▶ Source excerpt
>>
今回は、新株予約権の発行の差し止めに関する問題です。
この問題は、企業の買収防衛策とも関係しているので、買収防衛策についての企業の戦略などにも関心のある方はこの辺りから会社法に興味を持ってもらえると嬉しいです。
下書き
設問(1)
会社法247条1号の事由は、募集新株予約権の場合に限られている。しかし新株予約権の無償割り当てによる場合でも、株主の地位に変動をもたらすため、会社法247条の規定が類推適用される。
また、会社法241条、309条6号によれば、新株予約権の発行を行うためには株主総会の特別決議が必要であるとされている。
→本件事案において、株主総会の特別決議でなく株主総会決議によって決議が行われているため、会社法241条、309条6号についての法令違反がある。
設問(2)
この場合会社法241条、309条2項6号の違法はない。
会社法109条1項の規定は、新株予約権の規定には直接及ばない。しかし、会社法278条2項によれば、新株予約権の内容について株式の数に応じて割り当てなければならないことを規定していることから、会社法109条の趣旨が及ぶと解されている。
<<
▶ Task to carry out
How does the source excerpt go on? Write the next part.

▶ Data block
>>
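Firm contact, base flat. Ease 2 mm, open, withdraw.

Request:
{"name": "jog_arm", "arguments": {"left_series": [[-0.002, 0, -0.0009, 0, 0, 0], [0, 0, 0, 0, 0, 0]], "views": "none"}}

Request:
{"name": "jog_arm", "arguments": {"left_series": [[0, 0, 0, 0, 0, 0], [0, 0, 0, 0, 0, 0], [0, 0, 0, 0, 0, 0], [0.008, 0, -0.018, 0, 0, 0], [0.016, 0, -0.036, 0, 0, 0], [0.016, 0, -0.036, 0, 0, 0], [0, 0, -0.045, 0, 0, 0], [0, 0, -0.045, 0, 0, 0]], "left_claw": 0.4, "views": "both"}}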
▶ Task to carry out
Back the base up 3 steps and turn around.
<<
▶ Response to this exercise
「株主平等の原則は個々の株式の利益を保護するため、会社に対し、株主をその有する株式のないようおよび数に応じて、平等に取り扱うことを義務付けるものであるが、個々の株式の利益は、一般的には、会社の存立、発展なしには、考えられないものであるから、特定の株主による経営支配権の取得に伴い会社の存立、発展が阻害されるおそれが生ずるなど、会社の企業価値が毀損され会社の利益ひいては、株主の共同の利益が害されることになる場合には、その防止のために当該株主を差別的に取り扱ったとしても、当該取り扱いが公平の理念に反し、相当性を欠くものでない限り、これを直ちに株主平等原則の趣旨に反するものではない。」(最高裁平成19年8月7日決定)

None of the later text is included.